The Masterstroke


A bold and historic decision has been taken by the Narendra Modi government to scrap Article 370&Article 35A, separate Ladakh from Jammu and Kashmir (J&K), and make both of them Union territories (UTs). It would have undoubtedly considered at length its internal and external repercussions. If immediate violence on the ground may be prevented because of large-scale security deployments, the challenge would be to control violent protests once the local forces organise resistance on an Islamic platform, fuelled by propaganda in mosques and instigation from abroad. Pakistan will do its best to promote clashes between protestors and the security forces so that it can highlight the issue of human rights violations in J&K. Already in July 2018, India had to strongly rebuke the United Nations Human Rights Commission in Geneva for its biased report on human rights violations in Kashmir. We have coped with such partisan attacks since 1990s in much more difficult external circumstances when western human rights organisations were targeting us viciously on the issue, and the US was unsparing in its criticism. One can expect the Pakistani parliament to pass an all-party resolution condemning and rejecting India's move. Massive demonstrations in Pakistan against India's step could take place, but if jihadi organisations are too visible and call for violence against India, Islamabad will have to worry about the impact of this fervour on its commitments to the Financial Action Task Force (FATF) to curb the supporting structures of terrorism on its soil, besides preserving the right atmosphere for receiving the financial bailouts it needs.

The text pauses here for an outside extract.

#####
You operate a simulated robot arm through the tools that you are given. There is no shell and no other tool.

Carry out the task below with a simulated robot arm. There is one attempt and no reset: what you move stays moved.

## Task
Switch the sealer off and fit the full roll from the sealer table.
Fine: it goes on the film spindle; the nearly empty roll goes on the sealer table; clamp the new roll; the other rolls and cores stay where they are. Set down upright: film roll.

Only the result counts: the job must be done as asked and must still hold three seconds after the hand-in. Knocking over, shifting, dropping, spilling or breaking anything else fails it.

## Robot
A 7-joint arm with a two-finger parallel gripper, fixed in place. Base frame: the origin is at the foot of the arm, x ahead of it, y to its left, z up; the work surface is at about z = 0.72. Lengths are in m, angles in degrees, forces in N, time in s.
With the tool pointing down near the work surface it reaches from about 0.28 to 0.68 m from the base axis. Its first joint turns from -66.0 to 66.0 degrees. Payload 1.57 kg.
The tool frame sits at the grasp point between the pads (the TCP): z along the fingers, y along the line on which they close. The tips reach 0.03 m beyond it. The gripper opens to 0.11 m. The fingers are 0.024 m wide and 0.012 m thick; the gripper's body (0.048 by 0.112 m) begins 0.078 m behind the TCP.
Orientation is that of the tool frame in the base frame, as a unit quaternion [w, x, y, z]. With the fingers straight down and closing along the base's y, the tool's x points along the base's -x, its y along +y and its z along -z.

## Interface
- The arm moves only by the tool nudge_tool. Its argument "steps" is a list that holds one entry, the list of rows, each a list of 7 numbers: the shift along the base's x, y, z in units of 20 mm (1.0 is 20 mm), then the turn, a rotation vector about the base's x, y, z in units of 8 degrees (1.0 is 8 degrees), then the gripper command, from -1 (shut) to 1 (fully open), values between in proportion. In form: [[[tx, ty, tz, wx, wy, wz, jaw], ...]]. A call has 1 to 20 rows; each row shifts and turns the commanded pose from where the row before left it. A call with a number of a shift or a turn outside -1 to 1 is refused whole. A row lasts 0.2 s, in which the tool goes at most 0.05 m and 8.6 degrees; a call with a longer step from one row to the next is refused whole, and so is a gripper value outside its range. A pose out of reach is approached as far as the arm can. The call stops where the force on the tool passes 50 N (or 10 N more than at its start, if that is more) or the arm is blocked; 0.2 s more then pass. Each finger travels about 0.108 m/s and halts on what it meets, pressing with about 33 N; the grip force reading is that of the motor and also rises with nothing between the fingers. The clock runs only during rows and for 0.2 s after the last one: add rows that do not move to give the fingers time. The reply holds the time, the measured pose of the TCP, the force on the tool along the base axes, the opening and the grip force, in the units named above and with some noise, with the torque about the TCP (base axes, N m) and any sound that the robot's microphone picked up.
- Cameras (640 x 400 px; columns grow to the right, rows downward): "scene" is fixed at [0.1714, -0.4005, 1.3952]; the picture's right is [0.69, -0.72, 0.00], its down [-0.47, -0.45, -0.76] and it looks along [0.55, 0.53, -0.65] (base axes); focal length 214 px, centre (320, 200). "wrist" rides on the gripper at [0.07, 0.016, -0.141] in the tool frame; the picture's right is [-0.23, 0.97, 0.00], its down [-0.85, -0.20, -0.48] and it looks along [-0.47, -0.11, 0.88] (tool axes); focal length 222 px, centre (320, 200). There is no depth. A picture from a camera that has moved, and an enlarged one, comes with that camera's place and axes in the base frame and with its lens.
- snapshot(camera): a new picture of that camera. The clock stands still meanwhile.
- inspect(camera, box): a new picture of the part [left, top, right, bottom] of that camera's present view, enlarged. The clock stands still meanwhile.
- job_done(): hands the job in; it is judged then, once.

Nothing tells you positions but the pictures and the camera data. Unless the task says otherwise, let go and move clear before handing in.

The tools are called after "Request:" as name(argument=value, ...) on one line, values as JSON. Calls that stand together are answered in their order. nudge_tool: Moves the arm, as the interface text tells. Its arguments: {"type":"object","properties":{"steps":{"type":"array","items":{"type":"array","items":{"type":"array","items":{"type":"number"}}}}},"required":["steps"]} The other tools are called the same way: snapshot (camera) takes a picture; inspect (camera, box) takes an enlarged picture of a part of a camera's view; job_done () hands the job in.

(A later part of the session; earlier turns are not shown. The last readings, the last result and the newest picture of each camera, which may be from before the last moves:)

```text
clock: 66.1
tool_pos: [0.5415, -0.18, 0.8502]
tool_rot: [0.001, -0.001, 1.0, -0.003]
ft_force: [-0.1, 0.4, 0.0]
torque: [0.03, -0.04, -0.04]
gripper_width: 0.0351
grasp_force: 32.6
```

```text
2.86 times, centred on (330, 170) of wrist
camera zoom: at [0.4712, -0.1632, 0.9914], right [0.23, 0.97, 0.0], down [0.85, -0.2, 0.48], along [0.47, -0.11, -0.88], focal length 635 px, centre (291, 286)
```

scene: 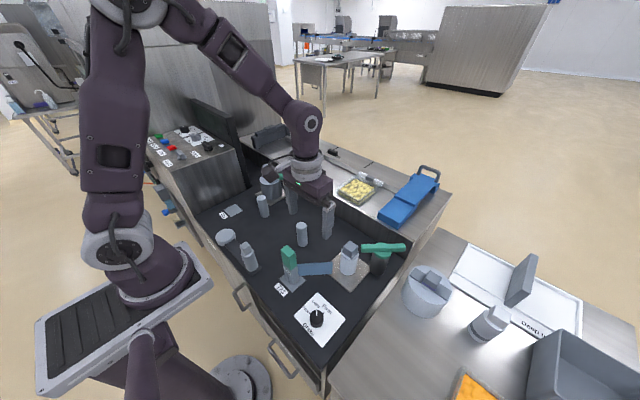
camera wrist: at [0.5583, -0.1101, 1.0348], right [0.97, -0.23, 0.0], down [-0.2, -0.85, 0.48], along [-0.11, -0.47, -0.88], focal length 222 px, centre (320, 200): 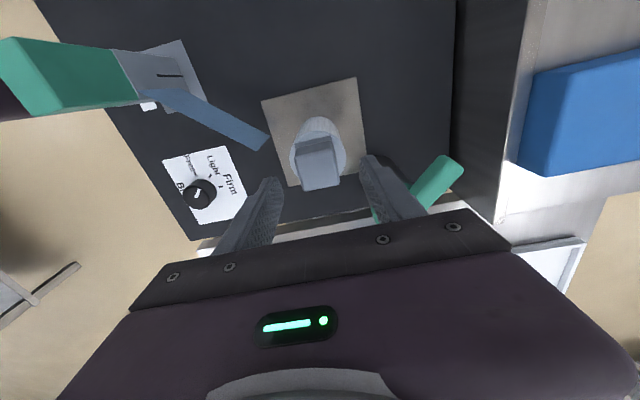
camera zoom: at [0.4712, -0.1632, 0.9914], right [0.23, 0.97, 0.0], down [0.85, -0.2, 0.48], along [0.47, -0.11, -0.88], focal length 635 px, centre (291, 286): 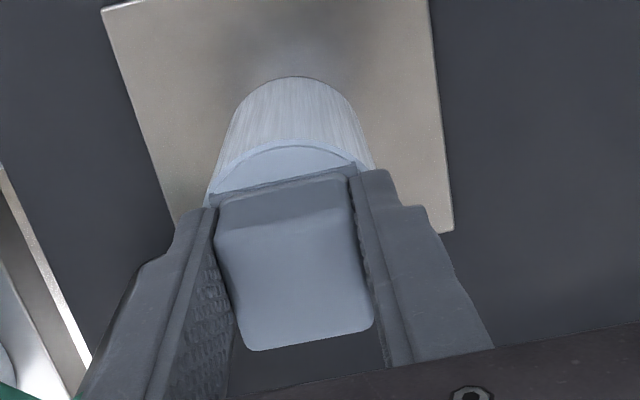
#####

The LokSabha on Tuesday has vetted the government's move to immediately scrap Article 370, a historical provision that had extended a special status to Jammu and Kashmir for nearly seven decades, and carve two union territories out of the Himalayan state. The two changes that would bring the state under the direct control of the Centre, the government insists, would help curb terrorism backed by Pakistan and fast track development.The resolution to end special status for Jammu and Kashmir and the bill to split J&K into two centrally-administered territories were passed by more than 351 votes in favour of the motion, 72 against. Shah withdrew a third bill to extend 10 per cent quota in jobs and education for the poor to people in Kashmir, pointing that this reservation would now extend to the people in J&K automatically. Home Minister Amit Shah who led the government's move in Parliament, described Article 370 as a provision that had created a barrier between Kashmir and the rest of the country. India has consistently maintained that J&K is an integral part of India; that third parties, including the UN, have no role in J&K (which is why we do not recognise the writ of UNMOGIP on our side in J&K); and that the J&K issue has to be discussed bilaterally between the two countries as per the Shimla Agreement.